The ensemble cast is well
chosen. 24-year-old Bulliars, Sanchez , and Labine have youthful faces
which comically pull
off both their 90210-style "16-year-old" past, and
their young-adult future. Kiele Sanchez (shown at left) particularly enhances the
character of Claudia; a girl-next-door role that would be far less
believable if thrown to a not-so-next-door actress like Heather Locklear. Of
course, nothing but good things can be said for veteran actors like Bess Armstrong and Jeffrey Tambor as the
parents, though the truly hilarious performance so far is Labine's, as Donnie Pinkus. Not unlike
Danny DeVito's Louie Depalma on Taxi, or maybe a teenage Jack Black, he's
the kid so outspoken it's a surprise that Travis is his only friend. Put this party animal in college, and he'd score 100
friends
in his Freshman year alone.
Now, for the inevitable
"flaws" paragraph. For one, someone's programming
chief must've done lunch with another programming exec within earshot, because
WB network's Do
Over is remarkably similar. However, that is
a half-hour sitcom played for
laughs, not sentiment. People who'd rather remember the 1980's as mere sitcom
fodder will steer clear of That Was Then, and that's a
shame. However, I must admit; this series does
need to end the occasional episode on a happier note, and by the end of season one,
that should include Claudia and Travis happily married.

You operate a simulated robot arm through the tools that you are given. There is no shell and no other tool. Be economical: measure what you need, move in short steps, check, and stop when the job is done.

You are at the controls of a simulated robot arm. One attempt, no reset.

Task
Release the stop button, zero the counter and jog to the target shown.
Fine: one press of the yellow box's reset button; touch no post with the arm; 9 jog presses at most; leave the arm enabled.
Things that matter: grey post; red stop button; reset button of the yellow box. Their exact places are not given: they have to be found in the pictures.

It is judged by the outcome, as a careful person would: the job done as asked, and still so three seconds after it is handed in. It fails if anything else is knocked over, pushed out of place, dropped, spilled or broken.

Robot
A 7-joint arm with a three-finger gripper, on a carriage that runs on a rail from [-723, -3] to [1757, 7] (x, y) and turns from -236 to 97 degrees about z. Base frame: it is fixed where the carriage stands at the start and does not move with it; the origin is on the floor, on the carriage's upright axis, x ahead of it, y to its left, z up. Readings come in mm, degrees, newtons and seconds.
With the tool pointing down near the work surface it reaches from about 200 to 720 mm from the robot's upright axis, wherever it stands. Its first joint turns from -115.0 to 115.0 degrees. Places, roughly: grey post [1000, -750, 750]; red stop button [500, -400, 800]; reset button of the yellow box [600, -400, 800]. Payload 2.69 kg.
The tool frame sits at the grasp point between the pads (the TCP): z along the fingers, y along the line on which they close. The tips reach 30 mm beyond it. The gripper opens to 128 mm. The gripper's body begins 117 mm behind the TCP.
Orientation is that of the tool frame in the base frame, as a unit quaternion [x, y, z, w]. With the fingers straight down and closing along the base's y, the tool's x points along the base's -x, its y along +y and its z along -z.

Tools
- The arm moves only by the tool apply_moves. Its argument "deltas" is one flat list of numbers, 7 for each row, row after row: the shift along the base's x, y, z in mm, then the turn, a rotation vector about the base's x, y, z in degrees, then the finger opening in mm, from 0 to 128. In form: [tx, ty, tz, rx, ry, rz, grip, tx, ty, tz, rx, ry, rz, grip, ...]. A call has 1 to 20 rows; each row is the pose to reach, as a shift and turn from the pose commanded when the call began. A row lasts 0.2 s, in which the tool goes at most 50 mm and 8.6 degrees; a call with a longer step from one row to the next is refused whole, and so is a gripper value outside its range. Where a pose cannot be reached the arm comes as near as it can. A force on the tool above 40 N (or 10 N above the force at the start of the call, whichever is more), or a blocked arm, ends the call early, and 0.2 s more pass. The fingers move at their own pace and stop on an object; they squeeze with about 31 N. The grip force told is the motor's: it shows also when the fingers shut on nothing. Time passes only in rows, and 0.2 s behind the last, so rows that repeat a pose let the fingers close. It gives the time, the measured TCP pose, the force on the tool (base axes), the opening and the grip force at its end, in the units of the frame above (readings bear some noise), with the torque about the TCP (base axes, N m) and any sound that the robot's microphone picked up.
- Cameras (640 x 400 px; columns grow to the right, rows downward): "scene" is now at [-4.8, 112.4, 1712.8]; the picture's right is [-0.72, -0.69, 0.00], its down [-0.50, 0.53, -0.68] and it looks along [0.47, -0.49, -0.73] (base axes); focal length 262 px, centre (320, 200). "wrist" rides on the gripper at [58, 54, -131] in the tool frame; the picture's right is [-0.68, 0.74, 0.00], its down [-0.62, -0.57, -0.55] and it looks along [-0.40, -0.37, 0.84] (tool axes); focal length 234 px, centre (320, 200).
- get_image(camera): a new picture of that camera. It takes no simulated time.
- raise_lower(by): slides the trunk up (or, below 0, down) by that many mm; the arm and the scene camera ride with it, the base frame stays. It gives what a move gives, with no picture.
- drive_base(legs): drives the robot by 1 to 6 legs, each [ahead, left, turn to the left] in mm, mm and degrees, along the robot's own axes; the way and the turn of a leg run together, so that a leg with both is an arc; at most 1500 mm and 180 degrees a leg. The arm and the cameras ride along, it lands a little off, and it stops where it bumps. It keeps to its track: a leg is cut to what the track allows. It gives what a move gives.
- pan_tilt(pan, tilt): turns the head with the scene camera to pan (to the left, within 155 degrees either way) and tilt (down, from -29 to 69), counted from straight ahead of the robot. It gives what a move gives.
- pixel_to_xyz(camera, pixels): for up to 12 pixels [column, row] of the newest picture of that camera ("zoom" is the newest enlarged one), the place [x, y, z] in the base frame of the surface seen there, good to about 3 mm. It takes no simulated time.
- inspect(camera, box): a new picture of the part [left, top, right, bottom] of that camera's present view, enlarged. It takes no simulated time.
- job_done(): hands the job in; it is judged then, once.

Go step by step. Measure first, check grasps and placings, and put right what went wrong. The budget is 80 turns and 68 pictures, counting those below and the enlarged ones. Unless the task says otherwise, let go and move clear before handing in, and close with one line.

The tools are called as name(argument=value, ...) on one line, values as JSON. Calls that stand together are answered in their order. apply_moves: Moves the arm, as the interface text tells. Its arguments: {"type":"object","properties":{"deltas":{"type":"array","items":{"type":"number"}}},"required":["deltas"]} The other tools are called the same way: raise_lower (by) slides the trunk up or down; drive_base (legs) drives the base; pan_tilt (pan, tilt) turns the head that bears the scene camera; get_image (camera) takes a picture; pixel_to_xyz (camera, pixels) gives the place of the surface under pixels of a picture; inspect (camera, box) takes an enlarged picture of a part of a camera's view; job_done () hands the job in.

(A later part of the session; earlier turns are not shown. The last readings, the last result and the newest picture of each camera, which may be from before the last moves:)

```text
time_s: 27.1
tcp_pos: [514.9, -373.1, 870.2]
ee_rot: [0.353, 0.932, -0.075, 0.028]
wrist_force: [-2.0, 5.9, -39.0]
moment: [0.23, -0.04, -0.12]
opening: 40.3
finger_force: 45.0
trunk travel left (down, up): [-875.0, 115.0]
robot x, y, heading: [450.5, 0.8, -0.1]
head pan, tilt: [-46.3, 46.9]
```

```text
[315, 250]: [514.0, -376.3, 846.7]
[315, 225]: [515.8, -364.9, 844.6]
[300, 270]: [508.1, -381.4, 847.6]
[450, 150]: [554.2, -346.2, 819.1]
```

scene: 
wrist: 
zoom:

If he's just going to go episode to episode not
getting the girl, this series will fail for sure.
Thanks to shows like Firefly,
John Doe
and That Was Then, good Friday shows are here again. The days of settling
for what Bart Simpson once called "ABC's Friday night craporama"
are gone. Any fan of "lost loves" spanning
the passage of time, should give this series a look.